22. The respondents on the other hand contended that in the aforesaid case, a lenient view was taken, considering the length of service put in by the said employee.
23. However, it is to be noted that the petitioner in the appeal filed before the second respondent, had not only referred to the case mentioned by him before the enquiry officer and the third respondent in disciplinary proceedings, but had also given the details of three specific cases of other employees wherein the respondents had imposed the penalty of stoppage of two increments with cumulative effect.
24. However, a perusal of the enquiry report, the order of the disciplinary authority ie., third respondent would show that neither the enquiry report nor the disciplinary authorities order deals with the specific instances as raised by the petitioner relating to the award of penalty in the form of warning to the employee.
25. The petitioner, in addition to referring to the case of the employee which he had mentioned before the enquiry officer as well as the disciplinary authority, had also mentioned the names of three other employees where the appellate authority while considering the appeal filed by them against the order of penalty of removal from service on the same grounds of suppression of employment of their brother family member in the first respondent corporation, had modified the penalty to one of “stoppage of two increments with cumulative effect”; to buttress his plea that the punishment awarded to him is disproportionate.
26. However, in the impugned order dated 24.05.2011 passed by the second respondent, there is no mention or discussion as to how the said cases referred by the petitioner were different for the authority to come to a different conclusion in the facts of the present case, thereby confirming the order of the third respondent removing the petitioner from service.
27. Though the learned Standing Counsel appearing on behalf of the respondents 1 to 3 contended that in all the aforesaid cases, as the said employees have put in long service, the said fact was taken into consideration by the authority in order to modify the penalty imposed on them, the copies of the appeal order as placed before this Court in respect of the said employees, do not record the said reason as the basis for modifying the penalty orders, by the appellate authority in those cases. Further, as the second respondent, while rejecting the appeal of the petitioner, did not even refer to the said cases, the explanation now offered by the learned Standing Counsel appearing for the respondents 1 to 3 cannot be accepted in the absence of the second respondent stating so in his order and would have to be treated as an afterthought.
28. It is also important to note another aspect of the matter ie., appointment letter by which the petitioner was appointed as Industrial Worker Grade – II (Trainee) in the first respondent corporation. As per the terms and conditions of the said appointment letter, the petitioner is required to undergo training for a period of six months and during that training period, if his/her work and conduct are found to be unsatisfactory, the employer reserves a right to terminate the service without notice.
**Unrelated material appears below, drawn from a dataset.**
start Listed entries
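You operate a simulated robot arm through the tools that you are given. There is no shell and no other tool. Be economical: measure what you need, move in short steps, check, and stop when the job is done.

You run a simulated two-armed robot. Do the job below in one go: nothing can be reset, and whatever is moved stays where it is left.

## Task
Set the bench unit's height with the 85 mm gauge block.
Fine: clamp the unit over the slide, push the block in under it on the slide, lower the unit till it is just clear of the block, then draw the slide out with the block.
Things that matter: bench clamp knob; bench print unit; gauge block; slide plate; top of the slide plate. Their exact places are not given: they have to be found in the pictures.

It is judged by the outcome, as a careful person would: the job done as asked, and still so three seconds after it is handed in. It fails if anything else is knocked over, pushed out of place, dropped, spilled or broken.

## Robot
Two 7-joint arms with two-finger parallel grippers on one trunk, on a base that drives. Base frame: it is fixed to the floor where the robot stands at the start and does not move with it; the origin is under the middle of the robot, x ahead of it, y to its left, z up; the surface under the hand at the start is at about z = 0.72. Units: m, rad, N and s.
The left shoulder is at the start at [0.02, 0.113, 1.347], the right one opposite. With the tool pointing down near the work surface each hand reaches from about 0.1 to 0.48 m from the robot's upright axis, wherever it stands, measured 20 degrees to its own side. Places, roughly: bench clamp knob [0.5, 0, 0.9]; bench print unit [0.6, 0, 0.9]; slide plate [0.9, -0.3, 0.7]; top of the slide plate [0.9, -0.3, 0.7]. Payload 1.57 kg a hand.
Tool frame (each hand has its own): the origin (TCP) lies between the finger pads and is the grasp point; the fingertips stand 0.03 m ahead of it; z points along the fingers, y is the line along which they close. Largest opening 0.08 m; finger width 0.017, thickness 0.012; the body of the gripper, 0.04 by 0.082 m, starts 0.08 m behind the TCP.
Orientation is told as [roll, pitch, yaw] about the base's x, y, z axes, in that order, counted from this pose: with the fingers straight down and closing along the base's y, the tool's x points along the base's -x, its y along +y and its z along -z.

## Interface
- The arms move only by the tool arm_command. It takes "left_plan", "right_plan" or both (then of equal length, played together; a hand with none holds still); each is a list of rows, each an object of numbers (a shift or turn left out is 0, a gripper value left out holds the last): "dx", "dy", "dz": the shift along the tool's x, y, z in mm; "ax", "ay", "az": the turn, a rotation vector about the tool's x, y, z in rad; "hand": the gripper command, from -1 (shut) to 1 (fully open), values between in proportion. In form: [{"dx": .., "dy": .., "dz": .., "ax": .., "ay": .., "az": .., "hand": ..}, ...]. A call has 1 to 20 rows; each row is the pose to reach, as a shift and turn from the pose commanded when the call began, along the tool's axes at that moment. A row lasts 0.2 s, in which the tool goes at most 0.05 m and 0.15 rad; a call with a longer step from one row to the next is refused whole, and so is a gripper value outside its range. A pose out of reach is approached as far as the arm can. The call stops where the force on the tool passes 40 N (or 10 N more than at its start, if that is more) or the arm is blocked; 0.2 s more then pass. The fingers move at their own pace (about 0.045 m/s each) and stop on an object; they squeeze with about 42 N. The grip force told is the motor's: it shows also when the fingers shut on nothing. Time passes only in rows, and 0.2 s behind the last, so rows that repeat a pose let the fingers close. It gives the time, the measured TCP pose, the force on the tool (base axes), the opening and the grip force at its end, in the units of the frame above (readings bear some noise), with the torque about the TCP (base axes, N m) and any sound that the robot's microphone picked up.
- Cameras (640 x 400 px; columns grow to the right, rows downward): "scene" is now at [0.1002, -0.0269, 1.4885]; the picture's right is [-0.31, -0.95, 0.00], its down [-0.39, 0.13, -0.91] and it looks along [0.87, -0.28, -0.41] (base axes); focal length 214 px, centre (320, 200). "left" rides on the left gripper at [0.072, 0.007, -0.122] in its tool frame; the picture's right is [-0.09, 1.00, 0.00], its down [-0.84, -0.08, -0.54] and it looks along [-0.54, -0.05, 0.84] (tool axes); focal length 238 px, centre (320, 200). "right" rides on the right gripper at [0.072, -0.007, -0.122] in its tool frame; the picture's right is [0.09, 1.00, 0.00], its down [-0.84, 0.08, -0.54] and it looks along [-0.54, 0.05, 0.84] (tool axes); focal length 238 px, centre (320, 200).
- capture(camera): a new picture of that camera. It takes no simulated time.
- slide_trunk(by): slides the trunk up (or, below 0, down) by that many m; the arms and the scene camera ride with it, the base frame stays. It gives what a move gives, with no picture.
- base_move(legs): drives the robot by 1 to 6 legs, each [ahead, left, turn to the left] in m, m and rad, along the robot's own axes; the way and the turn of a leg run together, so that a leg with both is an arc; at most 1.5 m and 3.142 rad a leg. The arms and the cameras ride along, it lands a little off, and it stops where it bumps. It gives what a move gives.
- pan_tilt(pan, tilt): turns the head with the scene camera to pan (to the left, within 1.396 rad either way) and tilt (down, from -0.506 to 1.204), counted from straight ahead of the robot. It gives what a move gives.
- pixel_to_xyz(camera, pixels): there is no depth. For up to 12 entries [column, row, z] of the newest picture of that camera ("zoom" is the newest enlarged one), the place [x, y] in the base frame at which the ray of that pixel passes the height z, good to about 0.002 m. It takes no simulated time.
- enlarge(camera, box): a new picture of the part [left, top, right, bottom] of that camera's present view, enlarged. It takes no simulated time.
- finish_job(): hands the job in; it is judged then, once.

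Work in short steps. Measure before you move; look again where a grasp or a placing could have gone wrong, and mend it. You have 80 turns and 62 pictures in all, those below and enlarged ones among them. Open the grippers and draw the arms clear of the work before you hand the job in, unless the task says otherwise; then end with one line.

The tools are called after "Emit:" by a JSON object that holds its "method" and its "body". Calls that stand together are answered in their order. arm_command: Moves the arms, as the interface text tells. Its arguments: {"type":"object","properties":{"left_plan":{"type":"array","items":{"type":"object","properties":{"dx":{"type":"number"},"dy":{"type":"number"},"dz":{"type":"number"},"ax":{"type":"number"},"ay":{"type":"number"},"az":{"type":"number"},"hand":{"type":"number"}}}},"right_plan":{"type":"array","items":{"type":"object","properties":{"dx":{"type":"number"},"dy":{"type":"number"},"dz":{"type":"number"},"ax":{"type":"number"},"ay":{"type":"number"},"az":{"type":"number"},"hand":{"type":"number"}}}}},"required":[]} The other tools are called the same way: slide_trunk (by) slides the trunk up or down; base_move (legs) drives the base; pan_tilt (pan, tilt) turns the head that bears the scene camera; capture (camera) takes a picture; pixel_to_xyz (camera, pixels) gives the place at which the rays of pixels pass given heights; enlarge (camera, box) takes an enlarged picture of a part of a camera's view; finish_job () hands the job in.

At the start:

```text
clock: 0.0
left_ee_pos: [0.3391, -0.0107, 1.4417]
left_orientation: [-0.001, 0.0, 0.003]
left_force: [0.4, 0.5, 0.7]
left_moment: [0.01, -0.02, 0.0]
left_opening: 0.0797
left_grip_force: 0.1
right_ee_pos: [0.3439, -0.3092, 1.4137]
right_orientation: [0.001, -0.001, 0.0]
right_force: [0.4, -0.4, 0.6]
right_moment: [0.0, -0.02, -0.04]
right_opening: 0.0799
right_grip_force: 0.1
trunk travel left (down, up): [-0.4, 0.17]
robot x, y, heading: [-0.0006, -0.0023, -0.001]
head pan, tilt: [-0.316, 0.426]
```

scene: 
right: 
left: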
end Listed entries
Thus, the training period of six months can be considered as the probation period, and on completion of such training, the employee is to be considered as in regular service. If that be so, the respondent, in the name of causing verification of his/her character and antecedents through vigilance verification, cannot keep the said verification pending for long and if any action is to be taken by causing verification, the same should be before the completion of training period.
29. Further, it is not the case of the respondents that though during the verification, the information furnished by the petitioner was found correct, on account of the complaint or information which had come to light subsequently, the authorities having found that the petitioner having resorted to suppression for initiating disciplinary action and visiting him with major penalty of removal from service. The fact that the respondents did not undertake verification immediately after issuing the appointment order like the one to that of the petitioner and initiating action at a later point of time on the ground that the vigilance verification had disclosed certain facts which the petitioner had failed to disclose and thus, resorted to suppression, which in the considered view of this Court cannot be permitted without any outer time limit being specified for causing verification.
30. Further, in a country like ours where unemployment is high and securing employment, particularly in the Government/public sector is much desired, one can disown his family like parents, brothers and sisters including wife.
31. Above being the reality of life, the non-disclosure by the petitioner of his elder brother being employed with the first respondent, which the petitioner claims is on account of he living separately after his marriage and thus, the petitioner being under the impression that he is required to disclose only family with whom he is presently staying, the said explanation offered appears plausible and cannot be brushed aside lightly.
32. Further, when such a specific plea is taken by the petitioner in his defence before the enquiry officer, the disciplinary authority and also in the appeal, no effort has been made to call upon the petitioner to establish the aforesaid fact. On the other hand, the respondents having regard to their rules only proceeded with further action by visiting the petitioner with penalty by passing order of removal from service.
33. Further, the petitioner from the beginning having taken a specific stand of the respondents adopting different yardstick for different people, for the same violation and the petitioner having given the specific instances in the appeal memo where the appellate authority had taken a lenient view by issuing warning/penalty of stoppage of increment for two years with cumulative effect, as noted herein above, the non consideration of the said instances pointed out by the petitioner in his appeal by the second respondent and there being no whisper in the order of the second respondent of the same, this Court is of the view that the second respondent has passed the impugned order dated 24.05.2011 in a mechanical manner without considering the plea taken in the appeal and recording his findings thereon. Thus, this Court has no hesitation to hold that the impugned order suffers from the vice of non-recording of reasons and thus, cannot be sustained.
34. Accordingly, the writ petition is allowed; the impugned order of the second respondent dated 24.05.2011 is set aside and the matter is remitted back to the second respondent to decide the appeal afresh albeit in accordance with law after affording an opportunity of hearing to the petitioner by passing a speaking order and communicating the same to the petitioner.
35. However, taking note of the fact that at an earlier point of time, the second respondent did not decide the appeal in timely manner, for which the petitioner was forced to approach this Court by filing writ petition W.P.No.9237 of 2011, this Court is of the view that the second respondent is directed to decide the matter afresh within a period of three months from the date of receipt of a copy of this order. Consequently, connected Miscellaneous Petition is closed. No order as to costs.